Build two human-sized robust mainly dumb androids with nuclear batteries, cameras, touch sensors and controllable joints and send them to the Moon in the vicinity of an Apollo landing site. Link them to virtual reality set-ups on this planet. Train people to use them through an interface and a stage set up to look like the site in question with an appropriate delay. Make them available to scientists, people who believe the moonlandings were a hoax, politicians, winners of a lottery and randomly selected members of the population. If one breaks down, use the other one as an interface to repair it.
This will address a number of problems:
- The problem of not sending humans to the Moon and having to explore it with less flexibly-designed machines will be partly solved. The situation won't be ideal because of the delay and bandwidth problems, but will still be better than nothing. Tools for tests and experiments could be sent with them to enable more sophisticated experiments to be carried out on site.
- The hoax believers will be able to visit the Moon virtually and do almost anything they like up there, like try to wander off set, see if there's artificial lighting, make sure it's not just slowed-down video and so forth. It will at least stimulate their creativity regarding ideas of the Moon hoax.

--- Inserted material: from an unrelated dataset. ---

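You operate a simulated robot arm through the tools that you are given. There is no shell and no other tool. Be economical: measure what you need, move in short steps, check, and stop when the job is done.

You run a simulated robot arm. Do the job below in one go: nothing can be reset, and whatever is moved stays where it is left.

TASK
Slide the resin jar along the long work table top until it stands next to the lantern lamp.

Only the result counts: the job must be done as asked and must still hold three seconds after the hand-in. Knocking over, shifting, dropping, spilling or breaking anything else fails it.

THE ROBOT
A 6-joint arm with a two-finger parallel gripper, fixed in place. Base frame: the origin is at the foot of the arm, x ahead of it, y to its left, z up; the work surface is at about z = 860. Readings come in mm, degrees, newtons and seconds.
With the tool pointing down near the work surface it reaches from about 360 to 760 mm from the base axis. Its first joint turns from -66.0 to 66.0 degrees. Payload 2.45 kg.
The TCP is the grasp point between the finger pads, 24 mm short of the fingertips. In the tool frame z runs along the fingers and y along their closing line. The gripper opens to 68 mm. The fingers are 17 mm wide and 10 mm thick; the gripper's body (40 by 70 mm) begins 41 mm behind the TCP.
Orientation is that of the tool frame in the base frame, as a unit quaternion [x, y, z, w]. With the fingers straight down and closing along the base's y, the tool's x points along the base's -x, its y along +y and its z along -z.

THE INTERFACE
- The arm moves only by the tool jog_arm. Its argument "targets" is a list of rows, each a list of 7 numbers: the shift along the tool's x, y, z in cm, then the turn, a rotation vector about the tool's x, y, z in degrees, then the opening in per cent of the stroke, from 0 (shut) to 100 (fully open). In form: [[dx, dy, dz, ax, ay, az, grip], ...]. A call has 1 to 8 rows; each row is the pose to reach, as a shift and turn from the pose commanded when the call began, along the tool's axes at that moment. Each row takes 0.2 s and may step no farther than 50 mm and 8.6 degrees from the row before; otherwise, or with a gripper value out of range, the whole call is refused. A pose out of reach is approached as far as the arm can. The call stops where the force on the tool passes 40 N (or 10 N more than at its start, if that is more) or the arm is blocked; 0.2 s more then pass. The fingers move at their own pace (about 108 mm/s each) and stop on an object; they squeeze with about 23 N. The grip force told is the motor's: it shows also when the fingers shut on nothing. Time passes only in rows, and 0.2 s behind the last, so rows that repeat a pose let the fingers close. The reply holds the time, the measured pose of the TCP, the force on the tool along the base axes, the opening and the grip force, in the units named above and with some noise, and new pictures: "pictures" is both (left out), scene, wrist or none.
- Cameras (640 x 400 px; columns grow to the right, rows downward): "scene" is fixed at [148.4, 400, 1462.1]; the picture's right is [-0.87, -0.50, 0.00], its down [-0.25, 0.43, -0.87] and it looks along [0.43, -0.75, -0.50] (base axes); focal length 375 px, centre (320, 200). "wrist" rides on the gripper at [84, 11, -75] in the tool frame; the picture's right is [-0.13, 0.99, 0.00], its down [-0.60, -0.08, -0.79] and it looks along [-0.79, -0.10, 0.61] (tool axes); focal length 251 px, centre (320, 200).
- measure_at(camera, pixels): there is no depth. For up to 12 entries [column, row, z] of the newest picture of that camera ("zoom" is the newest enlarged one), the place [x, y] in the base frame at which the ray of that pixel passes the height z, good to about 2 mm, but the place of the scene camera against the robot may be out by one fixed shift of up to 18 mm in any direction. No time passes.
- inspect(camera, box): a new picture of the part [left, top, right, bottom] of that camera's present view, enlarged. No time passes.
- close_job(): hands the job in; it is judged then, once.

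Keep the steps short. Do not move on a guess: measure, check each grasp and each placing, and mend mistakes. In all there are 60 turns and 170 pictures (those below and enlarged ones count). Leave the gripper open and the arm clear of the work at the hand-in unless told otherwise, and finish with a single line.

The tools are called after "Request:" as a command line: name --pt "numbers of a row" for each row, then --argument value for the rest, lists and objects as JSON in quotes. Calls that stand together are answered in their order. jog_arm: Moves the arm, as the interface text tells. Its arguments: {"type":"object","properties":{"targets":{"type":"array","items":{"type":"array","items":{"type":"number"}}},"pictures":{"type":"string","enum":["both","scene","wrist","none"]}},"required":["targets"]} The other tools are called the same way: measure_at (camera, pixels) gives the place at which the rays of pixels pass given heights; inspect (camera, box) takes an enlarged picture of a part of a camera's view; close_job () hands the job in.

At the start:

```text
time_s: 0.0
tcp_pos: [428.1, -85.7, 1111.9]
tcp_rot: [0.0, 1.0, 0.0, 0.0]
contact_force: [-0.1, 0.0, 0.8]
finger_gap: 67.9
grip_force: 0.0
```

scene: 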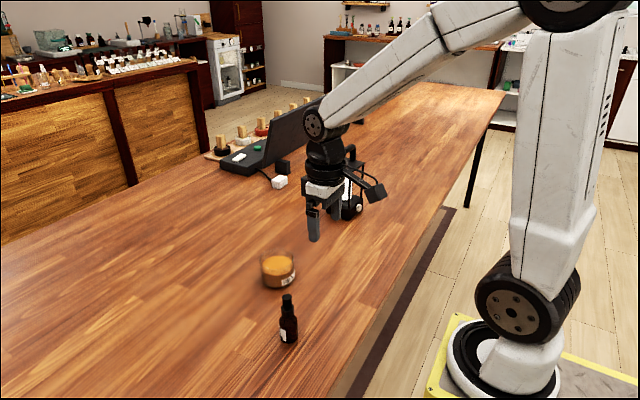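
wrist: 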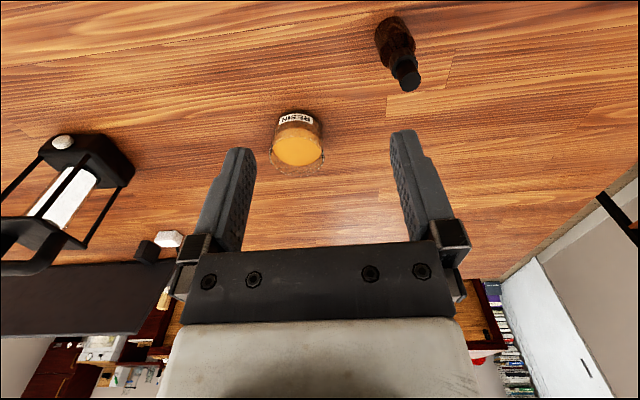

- The proposition that being on the Moon gives people a healthy perspective on life, world peace, politics and so forth will be tested and possibly confirmed. Politicians and probably others (e.g. Richard Branson) will be able to "go to the Moon" and see this planet small enough to be blotted out with the palm of one hand, and also have the kind of insights such as led to the concept of nuclear winter. Randomly chosen people, who might not be that interested at first, distributed fairly evenly through the population of Earth will have a different and possibly influential perspective.
- The lottery will subsidise or maybe even entirely fund the project.
- The androids would be self-maintaining to some extent.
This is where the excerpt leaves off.